Ironically, I saw Morgan Spurlock's "Super Size Me" at a theater pub -- one with seats at tables where you could order burgers, pizzas, fries and all sorts of greasy grub. Not surprisingly, some people walked out of the movie.

What did they think the movie was going to be about?

After watching a news report about two obese women losing a lawsuit against McDonald's for making them fat, Spurlock decides on an experiment: if the food is not unhealthy, you ought to be able to eat it every day, right? So, Spurlock, who starts off the picture of health, embarks on a month-long Big Mac Attack --- three meals a day at Mickie D's, every day --- to see what it does to his body. What he learns as he takes weekly measurements of his triglycerides, and as he looks into the cultural forces that encourage obesity, horrifies him. The maw of hell is chomping on a large order of fries.

Now, some people have accused him of exposing the obvious --- it's no secret that greasy food every day will eventually kill you. Still, I've told many people that I think Spurlock's film was better than Michael Moore's "Fahrenheit 9/11." Moore raises good questions in a public arena, despite his playing a little loose with the details --- and really, why not ask the unfair questions, when all the fair and polite ones have failed to yield any answers?

But for me, "Fahrenheit 9/11" lacks what really elevates "Super Size Me:" a strong satisfying sense of narrative. Spurlock's gradual realization that he's poisoning his body is like watching some B-movie scientist slowly realizing that his experiment has turned against him.
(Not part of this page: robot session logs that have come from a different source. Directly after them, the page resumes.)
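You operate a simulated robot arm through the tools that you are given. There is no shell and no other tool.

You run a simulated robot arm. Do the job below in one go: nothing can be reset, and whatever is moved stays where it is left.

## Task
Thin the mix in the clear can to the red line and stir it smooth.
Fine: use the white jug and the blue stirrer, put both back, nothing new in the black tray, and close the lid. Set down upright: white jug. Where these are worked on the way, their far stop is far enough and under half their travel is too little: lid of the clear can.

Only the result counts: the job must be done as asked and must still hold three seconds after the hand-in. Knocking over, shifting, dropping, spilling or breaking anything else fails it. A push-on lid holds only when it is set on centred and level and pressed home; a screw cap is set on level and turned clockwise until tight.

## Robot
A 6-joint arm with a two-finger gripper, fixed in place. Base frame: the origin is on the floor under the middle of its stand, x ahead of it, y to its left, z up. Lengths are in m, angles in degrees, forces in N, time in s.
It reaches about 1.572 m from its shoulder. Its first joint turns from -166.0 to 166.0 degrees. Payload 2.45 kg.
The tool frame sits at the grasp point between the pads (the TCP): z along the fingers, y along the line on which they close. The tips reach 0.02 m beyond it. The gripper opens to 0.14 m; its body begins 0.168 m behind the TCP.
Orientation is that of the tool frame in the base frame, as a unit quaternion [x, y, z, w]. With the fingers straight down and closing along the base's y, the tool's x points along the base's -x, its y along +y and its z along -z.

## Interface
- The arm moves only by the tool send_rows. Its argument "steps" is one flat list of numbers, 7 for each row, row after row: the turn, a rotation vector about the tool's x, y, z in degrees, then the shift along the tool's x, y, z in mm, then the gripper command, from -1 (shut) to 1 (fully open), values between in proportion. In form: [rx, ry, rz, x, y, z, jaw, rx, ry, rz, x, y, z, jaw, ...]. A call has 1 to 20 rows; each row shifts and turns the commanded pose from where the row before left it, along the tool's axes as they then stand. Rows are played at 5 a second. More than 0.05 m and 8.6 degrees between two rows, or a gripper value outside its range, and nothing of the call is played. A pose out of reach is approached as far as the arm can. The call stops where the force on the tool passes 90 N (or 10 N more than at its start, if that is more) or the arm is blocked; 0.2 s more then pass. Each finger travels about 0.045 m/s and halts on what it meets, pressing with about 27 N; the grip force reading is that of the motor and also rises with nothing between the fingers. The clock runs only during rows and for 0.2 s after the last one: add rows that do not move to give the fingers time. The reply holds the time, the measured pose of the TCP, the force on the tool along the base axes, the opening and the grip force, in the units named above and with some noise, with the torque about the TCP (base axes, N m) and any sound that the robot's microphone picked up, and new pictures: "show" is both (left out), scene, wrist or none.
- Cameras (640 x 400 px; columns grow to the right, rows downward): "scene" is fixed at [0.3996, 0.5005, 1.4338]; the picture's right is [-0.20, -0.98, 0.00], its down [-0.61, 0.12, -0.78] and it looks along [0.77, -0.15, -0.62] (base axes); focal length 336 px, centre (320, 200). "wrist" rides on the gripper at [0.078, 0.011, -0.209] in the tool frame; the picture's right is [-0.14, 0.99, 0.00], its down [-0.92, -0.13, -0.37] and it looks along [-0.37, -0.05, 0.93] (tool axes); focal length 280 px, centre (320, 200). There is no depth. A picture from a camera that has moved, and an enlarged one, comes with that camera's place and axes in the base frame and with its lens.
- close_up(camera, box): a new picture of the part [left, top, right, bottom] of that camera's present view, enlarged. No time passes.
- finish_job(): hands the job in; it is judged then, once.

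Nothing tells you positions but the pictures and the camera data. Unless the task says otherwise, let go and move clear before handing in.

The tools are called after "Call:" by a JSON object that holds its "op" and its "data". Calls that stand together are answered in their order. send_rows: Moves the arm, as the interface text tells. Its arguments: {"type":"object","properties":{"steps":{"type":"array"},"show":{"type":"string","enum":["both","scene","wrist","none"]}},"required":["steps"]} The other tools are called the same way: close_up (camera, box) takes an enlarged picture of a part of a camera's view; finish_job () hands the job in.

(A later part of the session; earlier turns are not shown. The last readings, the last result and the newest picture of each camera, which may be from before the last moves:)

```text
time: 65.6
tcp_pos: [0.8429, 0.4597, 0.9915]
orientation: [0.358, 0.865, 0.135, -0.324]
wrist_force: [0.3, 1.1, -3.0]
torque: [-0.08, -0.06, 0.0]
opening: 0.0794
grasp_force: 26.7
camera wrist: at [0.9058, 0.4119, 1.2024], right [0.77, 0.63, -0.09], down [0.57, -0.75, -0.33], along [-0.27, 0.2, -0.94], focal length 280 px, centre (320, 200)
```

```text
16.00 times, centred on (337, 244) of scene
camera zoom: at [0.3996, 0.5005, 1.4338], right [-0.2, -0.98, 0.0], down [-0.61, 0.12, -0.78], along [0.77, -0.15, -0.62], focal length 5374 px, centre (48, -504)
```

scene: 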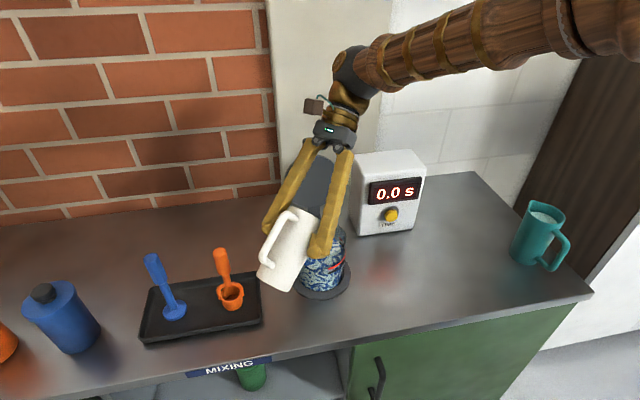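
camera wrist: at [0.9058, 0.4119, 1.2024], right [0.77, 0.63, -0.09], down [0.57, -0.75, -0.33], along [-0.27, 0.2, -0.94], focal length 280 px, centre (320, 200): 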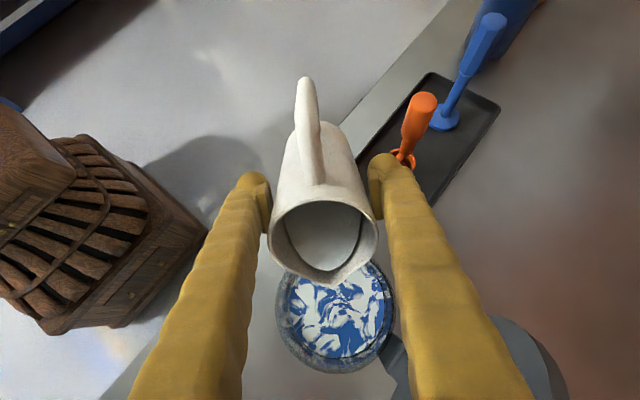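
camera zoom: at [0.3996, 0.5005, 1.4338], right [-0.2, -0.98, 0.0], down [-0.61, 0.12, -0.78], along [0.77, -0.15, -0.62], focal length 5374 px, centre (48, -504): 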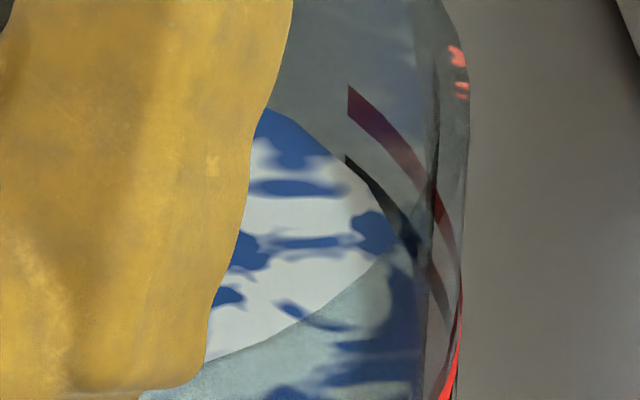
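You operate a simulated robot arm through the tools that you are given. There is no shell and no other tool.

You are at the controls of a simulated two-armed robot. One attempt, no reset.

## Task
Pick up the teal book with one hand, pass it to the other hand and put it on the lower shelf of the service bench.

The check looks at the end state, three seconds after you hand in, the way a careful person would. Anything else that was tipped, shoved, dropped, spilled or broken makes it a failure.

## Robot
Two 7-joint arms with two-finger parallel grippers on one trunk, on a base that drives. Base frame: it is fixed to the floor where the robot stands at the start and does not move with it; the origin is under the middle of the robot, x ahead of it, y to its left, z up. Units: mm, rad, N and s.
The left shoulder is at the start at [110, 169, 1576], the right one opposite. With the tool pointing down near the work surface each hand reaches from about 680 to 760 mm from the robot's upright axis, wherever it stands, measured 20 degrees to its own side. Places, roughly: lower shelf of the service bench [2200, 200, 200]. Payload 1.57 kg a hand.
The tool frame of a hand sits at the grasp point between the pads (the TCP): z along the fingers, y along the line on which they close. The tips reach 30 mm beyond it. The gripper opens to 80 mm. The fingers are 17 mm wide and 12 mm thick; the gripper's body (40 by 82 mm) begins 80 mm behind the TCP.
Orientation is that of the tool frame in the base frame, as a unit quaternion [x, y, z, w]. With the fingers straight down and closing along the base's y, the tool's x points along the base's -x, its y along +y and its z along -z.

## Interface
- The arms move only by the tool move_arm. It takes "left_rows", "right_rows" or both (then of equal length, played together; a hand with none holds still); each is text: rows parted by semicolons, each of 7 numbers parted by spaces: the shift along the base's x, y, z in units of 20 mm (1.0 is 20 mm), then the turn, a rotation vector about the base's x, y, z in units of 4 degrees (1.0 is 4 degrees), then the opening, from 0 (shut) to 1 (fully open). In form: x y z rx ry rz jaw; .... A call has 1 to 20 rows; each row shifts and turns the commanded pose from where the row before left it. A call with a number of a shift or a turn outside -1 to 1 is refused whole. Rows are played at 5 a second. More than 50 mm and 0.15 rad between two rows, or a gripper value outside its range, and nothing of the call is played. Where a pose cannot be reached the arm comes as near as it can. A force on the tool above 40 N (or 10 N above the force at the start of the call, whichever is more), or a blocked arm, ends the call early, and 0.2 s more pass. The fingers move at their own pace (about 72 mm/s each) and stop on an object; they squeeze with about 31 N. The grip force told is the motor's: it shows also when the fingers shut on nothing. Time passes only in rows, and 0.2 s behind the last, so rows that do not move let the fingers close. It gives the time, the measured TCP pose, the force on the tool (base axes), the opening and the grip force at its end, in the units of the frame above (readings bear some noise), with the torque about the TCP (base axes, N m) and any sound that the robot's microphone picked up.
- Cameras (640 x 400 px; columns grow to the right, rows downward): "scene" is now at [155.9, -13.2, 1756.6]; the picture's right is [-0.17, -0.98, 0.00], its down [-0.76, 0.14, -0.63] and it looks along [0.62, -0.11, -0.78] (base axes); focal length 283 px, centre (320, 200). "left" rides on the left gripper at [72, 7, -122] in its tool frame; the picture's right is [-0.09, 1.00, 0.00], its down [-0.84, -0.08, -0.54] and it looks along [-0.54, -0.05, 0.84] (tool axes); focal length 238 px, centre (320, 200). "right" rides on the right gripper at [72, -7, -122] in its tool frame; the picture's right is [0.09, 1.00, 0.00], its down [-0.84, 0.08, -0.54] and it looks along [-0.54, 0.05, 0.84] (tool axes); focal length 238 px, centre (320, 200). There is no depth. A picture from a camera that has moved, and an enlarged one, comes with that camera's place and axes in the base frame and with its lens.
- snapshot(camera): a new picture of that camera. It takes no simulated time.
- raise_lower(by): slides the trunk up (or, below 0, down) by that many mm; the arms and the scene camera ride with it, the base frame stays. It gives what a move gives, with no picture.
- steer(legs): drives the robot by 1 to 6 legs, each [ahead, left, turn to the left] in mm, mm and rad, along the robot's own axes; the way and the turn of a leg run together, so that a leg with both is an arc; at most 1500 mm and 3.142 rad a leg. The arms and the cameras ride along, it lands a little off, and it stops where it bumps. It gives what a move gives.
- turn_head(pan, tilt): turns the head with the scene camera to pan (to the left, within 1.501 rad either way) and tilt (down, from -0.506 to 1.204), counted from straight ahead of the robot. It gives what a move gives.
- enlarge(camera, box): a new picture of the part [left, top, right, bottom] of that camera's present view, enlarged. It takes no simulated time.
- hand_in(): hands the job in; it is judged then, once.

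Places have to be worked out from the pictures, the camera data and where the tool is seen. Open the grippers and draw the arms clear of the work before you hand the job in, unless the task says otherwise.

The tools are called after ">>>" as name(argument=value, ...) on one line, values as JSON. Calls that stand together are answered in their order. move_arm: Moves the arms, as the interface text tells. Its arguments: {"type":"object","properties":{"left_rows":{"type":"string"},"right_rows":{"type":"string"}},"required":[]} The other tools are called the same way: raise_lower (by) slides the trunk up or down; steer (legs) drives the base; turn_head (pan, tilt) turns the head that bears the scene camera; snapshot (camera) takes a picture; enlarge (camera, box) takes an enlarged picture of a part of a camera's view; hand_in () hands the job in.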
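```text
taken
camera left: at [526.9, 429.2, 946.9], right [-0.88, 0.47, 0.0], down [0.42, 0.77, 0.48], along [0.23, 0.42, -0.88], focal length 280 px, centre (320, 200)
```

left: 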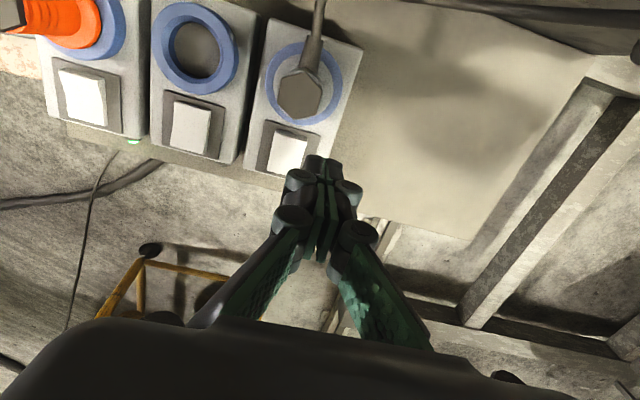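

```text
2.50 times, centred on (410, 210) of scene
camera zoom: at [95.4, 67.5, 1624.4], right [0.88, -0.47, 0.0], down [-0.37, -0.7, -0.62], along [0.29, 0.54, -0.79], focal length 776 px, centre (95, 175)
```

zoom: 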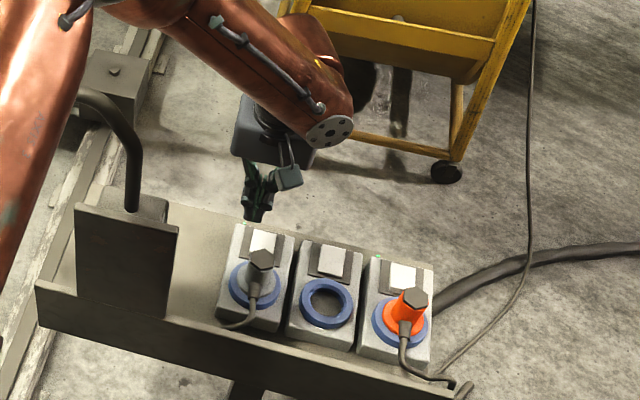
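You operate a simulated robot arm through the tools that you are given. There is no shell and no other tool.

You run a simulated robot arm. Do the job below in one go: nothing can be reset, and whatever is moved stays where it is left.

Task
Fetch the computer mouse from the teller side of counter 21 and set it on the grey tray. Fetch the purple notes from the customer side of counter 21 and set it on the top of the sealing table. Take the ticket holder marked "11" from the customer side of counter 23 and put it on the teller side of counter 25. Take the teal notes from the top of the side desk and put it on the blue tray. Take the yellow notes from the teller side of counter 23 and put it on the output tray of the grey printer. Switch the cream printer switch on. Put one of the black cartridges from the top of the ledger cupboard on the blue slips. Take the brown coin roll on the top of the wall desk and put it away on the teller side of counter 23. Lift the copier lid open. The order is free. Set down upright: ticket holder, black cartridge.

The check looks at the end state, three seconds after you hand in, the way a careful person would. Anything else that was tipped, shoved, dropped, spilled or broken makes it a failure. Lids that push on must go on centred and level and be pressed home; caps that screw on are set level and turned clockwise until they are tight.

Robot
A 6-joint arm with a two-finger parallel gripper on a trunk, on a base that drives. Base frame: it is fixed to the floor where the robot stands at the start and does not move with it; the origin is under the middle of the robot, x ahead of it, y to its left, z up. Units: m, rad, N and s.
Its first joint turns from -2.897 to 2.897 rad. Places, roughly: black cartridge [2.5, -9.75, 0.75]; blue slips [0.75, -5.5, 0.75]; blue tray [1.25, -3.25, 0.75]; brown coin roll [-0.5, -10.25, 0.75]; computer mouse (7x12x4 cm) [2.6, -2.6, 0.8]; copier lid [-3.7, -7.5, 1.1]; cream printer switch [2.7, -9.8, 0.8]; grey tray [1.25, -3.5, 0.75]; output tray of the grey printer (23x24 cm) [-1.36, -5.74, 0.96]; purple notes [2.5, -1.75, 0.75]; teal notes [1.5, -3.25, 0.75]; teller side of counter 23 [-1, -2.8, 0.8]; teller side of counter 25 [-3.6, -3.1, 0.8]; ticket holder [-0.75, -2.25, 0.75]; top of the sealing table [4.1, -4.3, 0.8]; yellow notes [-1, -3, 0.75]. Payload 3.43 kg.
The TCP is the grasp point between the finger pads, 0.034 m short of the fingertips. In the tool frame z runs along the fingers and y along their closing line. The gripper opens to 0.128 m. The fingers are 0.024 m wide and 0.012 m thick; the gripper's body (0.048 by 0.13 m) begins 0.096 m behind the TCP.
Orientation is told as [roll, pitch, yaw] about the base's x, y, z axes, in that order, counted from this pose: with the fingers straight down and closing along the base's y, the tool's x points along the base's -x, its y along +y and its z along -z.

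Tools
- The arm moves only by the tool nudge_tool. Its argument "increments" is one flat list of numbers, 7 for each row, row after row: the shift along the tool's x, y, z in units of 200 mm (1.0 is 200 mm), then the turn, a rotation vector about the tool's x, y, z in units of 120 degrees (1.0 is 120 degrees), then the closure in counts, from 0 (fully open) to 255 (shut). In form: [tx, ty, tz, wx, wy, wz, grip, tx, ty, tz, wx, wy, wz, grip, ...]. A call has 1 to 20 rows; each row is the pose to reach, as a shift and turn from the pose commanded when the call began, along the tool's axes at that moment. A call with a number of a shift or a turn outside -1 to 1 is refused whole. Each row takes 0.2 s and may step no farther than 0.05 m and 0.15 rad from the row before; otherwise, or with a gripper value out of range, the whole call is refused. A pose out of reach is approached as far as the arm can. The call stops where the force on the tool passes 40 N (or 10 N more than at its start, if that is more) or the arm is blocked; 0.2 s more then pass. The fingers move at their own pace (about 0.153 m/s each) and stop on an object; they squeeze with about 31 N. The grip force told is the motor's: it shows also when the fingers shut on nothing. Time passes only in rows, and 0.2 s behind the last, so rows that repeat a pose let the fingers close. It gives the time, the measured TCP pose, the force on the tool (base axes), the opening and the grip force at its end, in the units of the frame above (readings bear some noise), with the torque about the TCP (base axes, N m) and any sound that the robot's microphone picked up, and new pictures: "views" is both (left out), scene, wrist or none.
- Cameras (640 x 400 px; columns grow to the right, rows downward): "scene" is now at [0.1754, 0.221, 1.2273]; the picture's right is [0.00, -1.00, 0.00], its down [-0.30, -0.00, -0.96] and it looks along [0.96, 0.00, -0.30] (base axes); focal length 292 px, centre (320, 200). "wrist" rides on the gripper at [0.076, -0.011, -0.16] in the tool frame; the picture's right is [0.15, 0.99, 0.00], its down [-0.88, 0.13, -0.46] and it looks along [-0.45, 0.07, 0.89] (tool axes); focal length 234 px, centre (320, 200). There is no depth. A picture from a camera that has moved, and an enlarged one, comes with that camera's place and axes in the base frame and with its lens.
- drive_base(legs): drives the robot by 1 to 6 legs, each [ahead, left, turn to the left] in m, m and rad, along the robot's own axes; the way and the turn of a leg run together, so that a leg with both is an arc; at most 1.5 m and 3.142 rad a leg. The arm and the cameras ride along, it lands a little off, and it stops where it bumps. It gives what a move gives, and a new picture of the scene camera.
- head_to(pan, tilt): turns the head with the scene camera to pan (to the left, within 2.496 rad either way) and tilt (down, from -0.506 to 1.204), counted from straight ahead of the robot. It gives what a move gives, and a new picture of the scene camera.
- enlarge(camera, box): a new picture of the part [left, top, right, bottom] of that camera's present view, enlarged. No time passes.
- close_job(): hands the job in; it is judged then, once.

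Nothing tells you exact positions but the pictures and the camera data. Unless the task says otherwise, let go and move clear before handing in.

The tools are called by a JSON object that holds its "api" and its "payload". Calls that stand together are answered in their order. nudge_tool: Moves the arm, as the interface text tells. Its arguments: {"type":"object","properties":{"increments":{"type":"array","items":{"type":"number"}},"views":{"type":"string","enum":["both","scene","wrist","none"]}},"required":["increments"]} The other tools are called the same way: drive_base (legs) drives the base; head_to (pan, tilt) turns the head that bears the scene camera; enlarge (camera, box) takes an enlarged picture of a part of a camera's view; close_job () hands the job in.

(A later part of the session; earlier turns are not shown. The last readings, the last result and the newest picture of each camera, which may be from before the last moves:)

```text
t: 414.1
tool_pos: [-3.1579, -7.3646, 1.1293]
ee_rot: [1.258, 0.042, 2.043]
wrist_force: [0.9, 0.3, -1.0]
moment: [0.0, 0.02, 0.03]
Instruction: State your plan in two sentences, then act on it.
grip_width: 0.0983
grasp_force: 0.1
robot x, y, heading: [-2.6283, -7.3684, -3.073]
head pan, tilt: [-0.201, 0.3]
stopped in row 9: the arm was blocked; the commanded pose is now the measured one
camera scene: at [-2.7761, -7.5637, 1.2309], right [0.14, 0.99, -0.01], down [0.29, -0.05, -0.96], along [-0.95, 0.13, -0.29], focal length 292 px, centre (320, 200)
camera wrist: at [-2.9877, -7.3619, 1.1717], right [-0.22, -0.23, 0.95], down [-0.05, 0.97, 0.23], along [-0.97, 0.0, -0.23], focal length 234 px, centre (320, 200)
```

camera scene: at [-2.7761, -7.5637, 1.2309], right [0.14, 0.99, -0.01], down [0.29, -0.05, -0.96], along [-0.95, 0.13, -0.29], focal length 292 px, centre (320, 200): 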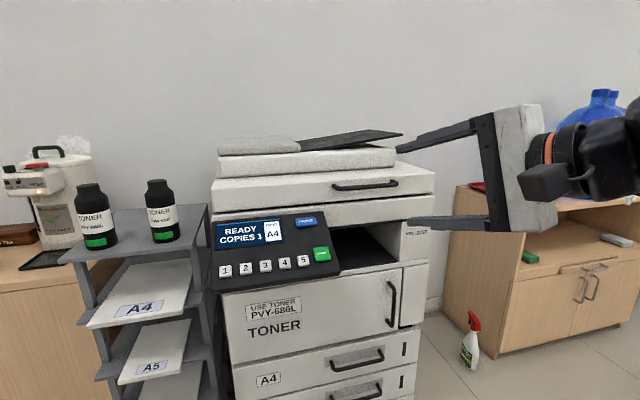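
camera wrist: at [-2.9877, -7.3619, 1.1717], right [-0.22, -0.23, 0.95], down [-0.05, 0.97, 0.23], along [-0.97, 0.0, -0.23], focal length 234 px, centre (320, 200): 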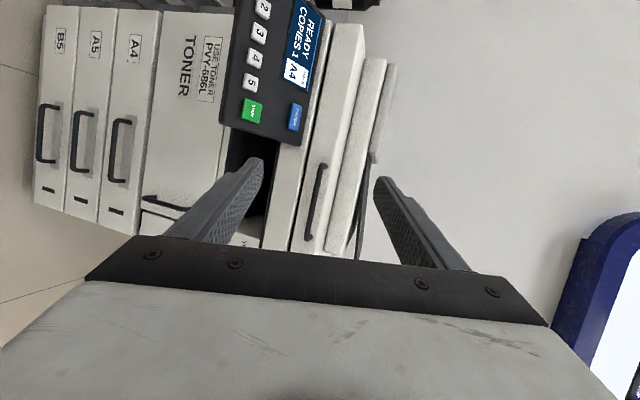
And badly. His examination of the culture that makes bad fast food more convenient than healthy grub is like watching the hero of a horror film realize that how deep he is in the pit of hell and the futility of escape. Spurlock has turned the mundane into the epic.

He does so with a fun and humane style that evokes "Sesame Street" and TV commercials rather than "60 Minutes." And when you watch Spurlock interview other people, it's telling and refreshing that he seeks not to attack, but to understand. It's a type of interviewing that, if used correctly, gives people enough rope to hang themselves. This engaging style of documentary reinforces, rather than downplays, the enormity of banal evil.